Colleges to host international conference

An international conference focused on the future of revolutionary studies will begin Monday at the University, as part of a collaboration of scholars from Notre Dame, Indiana University South Bend (IUSB), the Université de Provence and the Université de Toulouse.

The conference, titled "New Paradigms for Revolutionary Studies: French-American Colloquium," features several Francophone and Anglophone scholars in literature, history and art, including Lynn Hunt, a Eugen Weber Professor of History at the University of California, Los Angeles (UCLA), who will deliver the keynote address.

Hunt's lecture, titled "Revolution and Subjectivity: Towards a New Paradigm?" will take place Monday at 7 p.m. in the Annenberg Auditorium in the Snite Museum of Art.

The full conference program, with lectures held both in 100 McKenna Hall and at the IUSB Student Activity Center, is posted on the conference's Web site, http://www.nd.edu/~colloque/

The events are free and open to the public.

The conference also includes an exhibit of revolutionary-era drawings featured in the Snite Museum, on display through Oct. 19. An exhibit of rare books from the revolutionary period will be available from the Special Collections of the Hesburgh Library.

"This is a historical event in that it unites Notre Dame and IUSB at the highest level of scholarly discourse," Julia Douthwaite, Notre Dame's assistant provost for international studies and professor of Romance languages and literatures, said in a press release. "It's the culmination of a collaboration I've been involved in with colleagues in France for the past two years and will bring people from around the world to participate in a bilingual conference held on both campuses."

Senior Marcus Gatto is one of the students working on the conference.

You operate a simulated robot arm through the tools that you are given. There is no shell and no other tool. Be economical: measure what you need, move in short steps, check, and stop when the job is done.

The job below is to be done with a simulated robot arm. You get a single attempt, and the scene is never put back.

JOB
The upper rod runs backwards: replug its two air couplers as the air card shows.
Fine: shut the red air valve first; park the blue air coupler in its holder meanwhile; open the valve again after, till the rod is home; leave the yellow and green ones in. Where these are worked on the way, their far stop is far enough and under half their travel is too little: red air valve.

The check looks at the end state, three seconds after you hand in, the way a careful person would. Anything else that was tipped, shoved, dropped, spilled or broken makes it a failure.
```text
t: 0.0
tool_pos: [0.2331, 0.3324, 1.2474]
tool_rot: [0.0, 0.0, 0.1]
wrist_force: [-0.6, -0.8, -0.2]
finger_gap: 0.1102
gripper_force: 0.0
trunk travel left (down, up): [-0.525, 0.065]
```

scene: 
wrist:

He is a Romance Languages and Literatures major and said he is "very excited. It should be a very interesting conference."

The lectures, especially the keynote address, will be "focusing on the new directions that the study of revolution is taking, both in France and the United States," he said.

Douthwaite is currently teaching a French Studies course titled "A Revolution in Fiction," that Gatto said was catered specifically for the conference, and students in the course will be actively involved in the conference.

The conference was organized by Douthwaite and Lesley Walker, the chair of the department of World Language Studies at IUSB and is partially supported by Indiana University's New Frontiers in the Arts & Humanities, funded by the Lily Endowment Inc., and administered by the Indiana University Office of the Vice Provost for Research and Notre Dame's Nanovic Institute for European Studies.

Transportation shuttles will be provided for the events taking place at IUSB on Tuesday.